**Information shown**:
****************************************

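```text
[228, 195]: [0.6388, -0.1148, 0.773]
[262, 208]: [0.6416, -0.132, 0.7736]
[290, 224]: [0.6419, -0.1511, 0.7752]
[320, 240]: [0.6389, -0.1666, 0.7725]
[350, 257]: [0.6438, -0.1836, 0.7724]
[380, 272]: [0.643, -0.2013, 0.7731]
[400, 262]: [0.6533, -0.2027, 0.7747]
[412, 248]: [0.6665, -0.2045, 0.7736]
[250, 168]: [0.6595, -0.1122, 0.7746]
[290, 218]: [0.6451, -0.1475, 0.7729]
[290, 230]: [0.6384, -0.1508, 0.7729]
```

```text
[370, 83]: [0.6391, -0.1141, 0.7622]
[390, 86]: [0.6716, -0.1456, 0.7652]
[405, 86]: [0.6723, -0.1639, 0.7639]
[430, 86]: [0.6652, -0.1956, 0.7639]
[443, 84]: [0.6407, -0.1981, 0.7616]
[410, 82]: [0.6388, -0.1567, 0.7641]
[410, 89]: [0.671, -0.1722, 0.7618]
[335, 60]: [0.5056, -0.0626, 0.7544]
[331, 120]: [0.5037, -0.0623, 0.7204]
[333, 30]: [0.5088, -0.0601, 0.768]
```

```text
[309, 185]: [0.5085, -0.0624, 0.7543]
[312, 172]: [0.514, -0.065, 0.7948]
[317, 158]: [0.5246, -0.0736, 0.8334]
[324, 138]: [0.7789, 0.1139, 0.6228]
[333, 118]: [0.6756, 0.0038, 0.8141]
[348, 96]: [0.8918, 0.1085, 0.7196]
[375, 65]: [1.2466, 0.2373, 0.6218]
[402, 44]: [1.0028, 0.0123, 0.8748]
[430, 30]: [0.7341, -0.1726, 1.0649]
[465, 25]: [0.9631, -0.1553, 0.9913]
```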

****************************************

**Selected text**:
Birding is amazing, no matter where you go and what kind of birds you prefer. For me, highlights are walking down a montane forest road such as the incredible Manu Road in Peru or the equally amazing Santa Marta Road in Colombia, or looking at massive mixed flocks of colorful tanagers and other treasures, or observing more subtle species that are however rare or of major ornithological value. Or watching dozens of canopy dwellers and witnessing a spectacular sunrise from a 165-foot-tall canopy tower in the Amazon rainforest in Brazil, or doing a 26-day trip driving through the Andes of northern Peru, ticking a plethora of country endemics. No matter what country, I enjoy birding in South America very much. But, one of my absolutely top favorite highlights of birding is to stand or sit in front of a hummingbird feeding station watching swarms of hummers buzzing all around me while sipping a good cup of tea.

****************************************

**The exercise**:
Please write the selected text out a second time.

**Exercise result**:
Birding is amazing, no matter where you go and what kind of birds you prefer. For me, highlights are walking down a montane forest road such as the incredible Manu Road in Peru or the equally amazing Santa Marta Road in Colombia, or looking at massive mixed flocks of colorful tanagers and other treasures, or observing more subtle species that are however rare or of major ornithological value. Or watching dozens of canopy dwellers and witnessing a spectacular sunrise from a 165-foot-tall canopy tower in the Amazon rainforest in Brazil, or doing a 26-day trip driving through the Andes of northern Peru, ticking a plethora of country endemics. No matter what country, I enjoy birding in South America very much. But, one of my absolutely top favorite highlights of birding is to stand or sit in front of a hummingbird feeding station watching swarms of hummers buzzing all around me while sipping a good cup of tea.